Twenty One Pilots CLANCY: Album Review

Twenty One Pilots’ CLANCY: Album Review

Tyler Joseph and Josh Dun are back, Twenty One Pilots have returned with their 7th album, CLANCY. This project concludes their current multi-album narrative.

Twenty One Pilots (TØP) is not an easy duo to describe, They have ventured around different sounds, genres, and styles throughout the last decade and a half. They are mostly labeled as alternative rock, though having widespread elements of pop, hip-hop, and Indie. 

Tyler Joseph’s emotion filled vocals and unique flows and melodies, paired with Josh Dun’s fast paced, snappy drumming make an ethereal yet up-tempo sound, unlike anything else. All along telling a story though their sounds.
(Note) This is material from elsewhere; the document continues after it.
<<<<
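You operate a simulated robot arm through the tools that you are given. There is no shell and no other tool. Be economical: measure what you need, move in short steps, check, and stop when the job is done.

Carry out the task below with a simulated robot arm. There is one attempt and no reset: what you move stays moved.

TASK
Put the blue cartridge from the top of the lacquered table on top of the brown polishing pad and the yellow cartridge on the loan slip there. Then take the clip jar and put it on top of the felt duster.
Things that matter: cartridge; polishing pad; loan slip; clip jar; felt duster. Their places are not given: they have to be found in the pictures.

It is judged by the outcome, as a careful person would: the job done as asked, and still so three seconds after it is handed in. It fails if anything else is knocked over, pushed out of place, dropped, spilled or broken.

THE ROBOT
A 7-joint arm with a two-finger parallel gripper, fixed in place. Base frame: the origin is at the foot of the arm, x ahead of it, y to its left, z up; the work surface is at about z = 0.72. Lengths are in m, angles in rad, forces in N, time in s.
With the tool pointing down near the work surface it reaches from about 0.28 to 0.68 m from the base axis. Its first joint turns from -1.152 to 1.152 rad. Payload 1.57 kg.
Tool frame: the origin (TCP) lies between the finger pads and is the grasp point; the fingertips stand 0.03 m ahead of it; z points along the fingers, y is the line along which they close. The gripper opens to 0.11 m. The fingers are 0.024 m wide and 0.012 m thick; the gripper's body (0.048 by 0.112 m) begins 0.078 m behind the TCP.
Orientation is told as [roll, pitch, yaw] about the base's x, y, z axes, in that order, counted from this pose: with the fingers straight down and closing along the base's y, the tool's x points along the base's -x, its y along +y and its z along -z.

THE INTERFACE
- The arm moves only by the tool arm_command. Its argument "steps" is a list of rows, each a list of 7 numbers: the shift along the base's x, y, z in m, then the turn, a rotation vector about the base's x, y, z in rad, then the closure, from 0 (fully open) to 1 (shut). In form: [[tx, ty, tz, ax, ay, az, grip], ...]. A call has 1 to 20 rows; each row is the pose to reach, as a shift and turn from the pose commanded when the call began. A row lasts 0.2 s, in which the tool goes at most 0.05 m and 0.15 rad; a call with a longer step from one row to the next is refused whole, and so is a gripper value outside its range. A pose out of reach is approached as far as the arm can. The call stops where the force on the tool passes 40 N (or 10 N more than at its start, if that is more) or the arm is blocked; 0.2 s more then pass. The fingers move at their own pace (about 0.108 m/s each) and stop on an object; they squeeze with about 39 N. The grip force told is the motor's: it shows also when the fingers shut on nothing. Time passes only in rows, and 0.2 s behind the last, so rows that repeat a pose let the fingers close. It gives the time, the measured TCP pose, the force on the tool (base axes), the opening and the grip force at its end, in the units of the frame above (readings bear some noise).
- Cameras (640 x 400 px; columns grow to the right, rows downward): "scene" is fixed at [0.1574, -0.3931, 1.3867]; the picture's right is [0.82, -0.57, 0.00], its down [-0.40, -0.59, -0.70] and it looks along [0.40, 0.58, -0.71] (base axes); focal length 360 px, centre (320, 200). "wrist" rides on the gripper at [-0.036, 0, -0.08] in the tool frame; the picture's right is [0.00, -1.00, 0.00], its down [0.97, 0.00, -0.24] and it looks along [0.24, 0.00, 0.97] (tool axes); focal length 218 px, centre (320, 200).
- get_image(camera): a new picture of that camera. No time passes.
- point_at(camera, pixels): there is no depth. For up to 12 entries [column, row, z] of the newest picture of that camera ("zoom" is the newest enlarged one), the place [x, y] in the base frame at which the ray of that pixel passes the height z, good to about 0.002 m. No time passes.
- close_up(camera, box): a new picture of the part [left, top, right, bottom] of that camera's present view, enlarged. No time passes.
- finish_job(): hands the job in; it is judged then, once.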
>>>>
The Columbus-raised musicians have been turning heads for years now, even winning a Grammy for best pop duo/group performance in 2017 for their breakthrough song, “Stressed Out”.

“Stressed Out” was on the duo’s 3rd studio album Blurryface (2015), which followed their 2013 album Vessel, and before that was their self-titled album, Twenty One Pilots (2009).  If we want to get technical, there is another album, Regional At Best (2011) which isn’t released on streaming services. Due to Blurryface’s success, Joseph and Dun had fans pleading for new music from the dynamic duo. Next came Trench (2018) and Scaled and Icy (2021). Both receiving overall good feedback.

As previously mentioned, their albums from Blurryface to Clancy follow a complex, multi-narrative story that explores desires, battles with mental health, identity, and more. To put it briefly, Clancy (a placeholder for Tyler) is a fictional character working to escape the fictional city of Dema, which represents mental health struggles, that is just the main narrative for Clancy. All of the albums have their own stories which correlate to one another. 

Clancy holds 13 tracks, spanning 47 minutes, A very solid album length, with most of their projects being between 40-60 minutes. 

Clancy Album Cover

The first three tracks came out as singles before the album. The intro track, Overcompensate (released Feb. 29 2024) immediately recalls old melodies from past TØP eras, including hints of their 2018 song, Bandito. Track 2, Next Semester features high energy rock and roll percussion and bass as Tyler Josephs vocals even it out, as well as a calming ukulele outro. Next Semester also talks about one’s struggles at a young age to find their place and identity. This track has quickly become a fan favorite. And Backslide, released a day before the albums official release (May 24, 2024) dials it back and holds more emotion. This psychic track has a deeper meaning consisting of Tylers fear of falling back into old habits.

Moving on to the highlights of the album-released songs we kick it off with Midwest Indigo, this dynamic song has very prominent drums and melancholic vocals across the whole tracklength. As well as suggesting the feeling associated with the Midwest, specifically it’s dull scenery and harsh winters, as the duo both grew up in Columbus, Ohio.

Succeeding that, is an ethereal and natural song, Vignette. This harmonic and complex song does the duo much justice in terms of their production skill, Vignette elegantly talks about struggles with addiction, highlighted with the chorus, “No it’s not me it’s for a friend”

Track 7 is simply a love song. The Craving is a sweet, slower ukelele song where Tyler reflects on memories with his wife, Jenna and and sings a nice melody as he’s asking if he is providing her with enough love. Lavish, The 8th song features a very unique video where the duo use various backgrounds and storefronts to match their lyrics word by word. The album actually features music videos for every single song.

Remembering these songs contain lore, Navigating features fast paced percussion throughout the entire duration. The track is about Tyler navigating his own mind and follows the similar construct for the album’s theme, battle within the mind. The music video features Clancy finding Josh Dun and the Banditos to help lead him out of Dema. Fun fact, Tyler Joseph did not want to keep this song on the album, but Josh convinced him.

My personal favorite song is next, At the Risk of Feeling Dumb has a very deep meaning as Tyler Joseph desires for fans to always check in on your friends, no matter how dumb it feels or how much it might take time out of your day. Because feeling dumb is a million times better than losing a friend. This track also provides pure bliss and high-energy vocals.

Finally, CLANCY shifts its tempo for the outro track, Paladin Strait. The strait is a metaphor for escaping negative head space and depression, as Tyler is leaving Dema, and freeing himself from their torment. This 6 minute, slower, sentimental song can easily bring tears to listeners eyes, and perfectly wraps up this project with passion and warmth.

CLANCY couldn’t have closed out an amazing series of albums by a unique pair of musicians better. This album contradicts all disbelief that Tyler Joseph and Josh Dun can still bash their creative minds together, and create beautiful tunes for fans, and keep a deeper story behind the near decade of releases.